Which lines below hold the word "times"? Report each one.

════════════════

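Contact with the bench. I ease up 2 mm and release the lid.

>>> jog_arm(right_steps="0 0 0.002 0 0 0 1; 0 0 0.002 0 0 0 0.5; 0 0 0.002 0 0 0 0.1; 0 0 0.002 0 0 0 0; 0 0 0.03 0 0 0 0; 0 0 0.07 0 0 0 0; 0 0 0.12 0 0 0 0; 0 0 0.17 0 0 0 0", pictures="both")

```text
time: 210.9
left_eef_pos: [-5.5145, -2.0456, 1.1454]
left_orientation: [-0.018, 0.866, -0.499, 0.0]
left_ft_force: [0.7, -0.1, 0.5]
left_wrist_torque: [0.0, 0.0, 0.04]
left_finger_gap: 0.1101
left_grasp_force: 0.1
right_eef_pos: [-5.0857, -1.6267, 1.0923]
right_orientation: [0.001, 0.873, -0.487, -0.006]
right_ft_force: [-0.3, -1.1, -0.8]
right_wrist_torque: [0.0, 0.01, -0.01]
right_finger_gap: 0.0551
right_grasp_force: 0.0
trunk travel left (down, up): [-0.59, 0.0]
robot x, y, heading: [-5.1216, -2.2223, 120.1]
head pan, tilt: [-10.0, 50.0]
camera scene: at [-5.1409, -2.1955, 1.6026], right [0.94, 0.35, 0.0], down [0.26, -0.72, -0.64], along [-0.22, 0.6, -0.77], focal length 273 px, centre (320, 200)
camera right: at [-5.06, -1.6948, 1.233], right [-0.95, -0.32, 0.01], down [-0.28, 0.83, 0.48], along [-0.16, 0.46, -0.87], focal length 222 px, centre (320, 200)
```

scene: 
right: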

════════════════

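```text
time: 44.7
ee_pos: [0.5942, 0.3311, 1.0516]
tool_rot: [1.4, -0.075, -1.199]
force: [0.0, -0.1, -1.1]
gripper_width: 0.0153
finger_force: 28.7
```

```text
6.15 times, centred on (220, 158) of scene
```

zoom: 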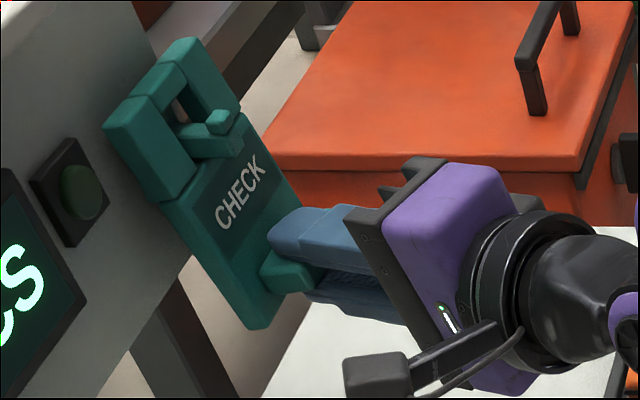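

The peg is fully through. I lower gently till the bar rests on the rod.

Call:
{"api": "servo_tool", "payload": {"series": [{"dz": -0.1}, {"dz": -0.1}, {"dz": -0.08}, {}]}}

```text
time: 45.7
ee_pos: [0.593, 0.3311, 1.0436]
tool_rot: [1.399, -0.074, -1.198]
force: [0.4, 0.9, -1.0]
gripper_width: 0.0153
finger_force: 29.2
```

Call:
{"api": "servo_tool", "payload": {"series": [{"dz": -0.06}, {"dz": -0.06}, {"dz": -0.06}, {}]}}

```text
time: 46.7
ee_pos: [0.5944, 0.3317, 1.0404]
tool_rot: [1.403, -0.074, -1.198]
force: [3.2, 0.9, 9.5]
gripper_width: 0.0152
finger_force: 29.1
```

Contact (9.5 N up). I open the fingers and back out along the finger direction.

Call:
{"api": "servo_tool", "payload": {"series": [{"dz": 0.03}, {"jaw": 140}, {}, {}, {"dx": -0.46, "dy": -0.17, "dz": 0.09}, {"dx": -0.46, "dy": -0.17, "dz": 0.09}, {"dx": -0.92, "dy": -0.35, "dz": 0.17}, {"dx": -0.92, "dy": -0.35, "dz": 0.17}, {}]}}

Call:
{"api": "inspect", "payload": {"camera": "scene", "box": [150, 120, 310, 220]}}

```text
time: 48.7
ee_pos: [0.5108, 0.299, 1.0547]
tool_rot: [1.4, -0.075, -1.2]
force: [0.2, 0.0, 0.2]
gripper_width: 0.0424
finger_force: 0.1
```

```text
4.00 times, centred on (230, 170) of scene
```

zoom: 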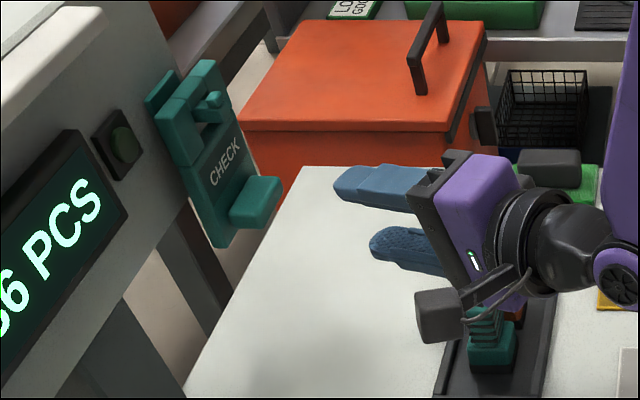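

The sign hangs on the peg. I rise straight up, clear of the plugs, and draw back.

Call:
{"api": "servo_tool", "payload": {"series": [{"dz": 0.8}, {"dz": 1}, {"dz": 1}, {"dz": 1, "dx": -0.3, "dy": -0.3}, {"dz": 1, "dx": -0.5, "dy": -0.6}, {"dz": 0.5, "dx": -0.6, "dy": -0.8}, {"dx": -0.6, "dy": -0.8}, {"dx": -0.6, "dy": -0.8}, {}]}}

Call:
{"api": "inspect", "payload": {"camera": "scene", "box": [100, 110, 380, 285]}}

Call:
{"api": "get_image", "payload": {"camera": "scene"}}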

════════════════

- [WRITTEN SOLUTION]:
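6.15 times, centred on (220, 158) of scene
4.00 times, centred on (230, 170) of scene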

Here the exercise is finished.